Historically, lawyers have enjoyed a unprecedented monopoly on the practice of law. Couched as a measure to protect recipients of legal services, this phenomenon seems reasonable and remains justifiable. However, is this a tenable justification? In professions ranging from medicine to architecture, traditional practitioners (e.g., doctors) have relinquished their exclusive abilities to practice. This begs the question: is the legal profession next? Should it be next?

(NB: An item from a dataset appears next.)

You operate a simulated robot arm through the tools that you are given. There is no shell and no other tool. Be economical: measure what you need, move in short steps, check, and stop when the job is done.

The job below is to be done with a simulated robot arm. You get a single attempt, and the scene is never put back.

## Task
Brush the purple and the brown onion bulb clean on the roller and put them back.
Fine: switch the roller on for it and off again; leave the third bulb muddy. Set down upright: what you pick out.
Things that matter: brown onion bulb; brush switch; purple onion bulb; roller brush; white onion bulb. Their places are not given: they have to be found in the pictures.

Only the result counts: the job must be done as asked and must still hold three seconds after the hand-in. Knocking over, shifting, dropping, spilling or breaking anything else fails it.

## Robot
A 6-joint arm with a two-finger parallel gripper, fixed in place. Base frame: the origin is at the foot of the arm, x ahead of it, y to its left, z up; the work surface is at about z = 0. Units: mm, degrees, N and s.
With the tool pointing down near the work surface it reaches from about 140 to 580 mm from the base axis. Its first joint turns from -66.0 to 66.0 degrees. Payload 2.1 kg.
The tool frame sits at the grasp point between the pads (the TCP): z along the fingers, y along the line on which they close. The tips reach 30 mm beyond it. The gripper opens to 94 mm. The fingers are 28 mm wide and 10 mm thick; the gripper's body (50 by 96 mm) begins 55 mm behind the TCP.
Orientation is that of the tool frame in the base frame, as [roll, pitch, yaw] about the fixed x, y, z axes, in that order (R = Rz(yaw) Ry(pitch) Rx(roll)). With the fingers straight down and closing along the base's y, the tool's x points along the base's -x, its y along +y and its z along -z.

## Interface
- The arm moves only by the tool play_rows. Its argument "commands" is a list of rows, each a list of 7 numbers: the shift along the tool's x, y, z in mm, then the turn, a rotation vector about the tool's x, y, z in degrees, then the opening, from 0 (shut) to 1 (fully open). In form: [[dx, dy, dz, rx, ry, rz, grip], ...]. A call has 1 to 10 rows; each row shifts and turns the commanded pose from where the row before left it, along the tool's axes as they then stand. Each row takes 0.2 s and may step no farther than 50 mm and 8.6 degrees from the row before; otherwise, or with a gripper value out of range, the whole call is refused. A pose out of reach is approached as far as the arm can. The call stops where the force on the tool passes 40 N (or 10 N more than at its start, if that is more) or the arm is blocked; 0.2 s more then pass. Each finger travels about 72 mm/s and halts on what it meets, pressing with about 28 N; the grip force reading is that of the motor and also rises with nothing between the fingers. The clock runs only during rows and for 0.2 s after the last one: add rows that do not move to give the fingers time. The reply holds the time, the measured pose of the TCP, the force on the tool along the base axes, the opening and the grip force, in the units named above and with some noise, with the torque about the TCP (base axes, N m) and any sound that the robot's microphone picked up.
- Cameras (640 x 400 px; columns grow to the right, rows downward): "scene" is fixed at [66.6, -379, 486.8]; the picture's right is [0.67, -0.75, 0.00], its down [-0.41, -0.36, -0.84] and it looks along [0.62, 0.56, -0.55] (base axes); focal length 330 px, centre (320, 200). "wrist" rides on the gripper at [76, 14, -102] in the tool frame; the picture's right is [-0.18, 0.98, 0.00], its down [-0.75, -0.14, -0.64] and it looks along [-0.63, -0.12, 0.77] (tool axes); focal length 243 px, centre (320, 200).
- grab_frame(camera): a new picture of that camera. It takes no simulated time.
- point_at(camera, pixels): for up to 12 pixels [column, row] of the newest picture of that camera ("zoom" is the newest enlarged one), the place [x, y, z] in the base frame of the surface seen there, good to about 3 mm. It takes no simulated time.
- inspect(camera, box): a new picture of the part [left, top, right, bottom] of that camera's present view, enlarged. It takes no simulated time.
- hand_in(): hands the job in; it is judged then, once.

To be fair, this usurpation of legal work by non-lawyers has been taking place for a number of years (e.g., LegalZoom and CPAs’ authorization to practice before the United State Tax Court). Similar underlying pressures that precipitated the foregoing gerrymandering of legal professional boundaries, including the classical economic theory of the benefits of competition, are now pushing to expand the field’s boundaries to allow others to “practice”. For example, Big Four accounting firms are planning to practice legal work where authorized. Internationally, accounting firms have been doing legal work for years (e.g., Deloitte Legal).
Questions to consider:
- Do you feel threatened as a future lawyer?
- Will competition in the legal space serve (e.g., lower prices) or hurt (i.e., PR issues) client interests?
- How should state bars respond?
- How does this shift align with the general trend of technological and professional changes in the legal profession?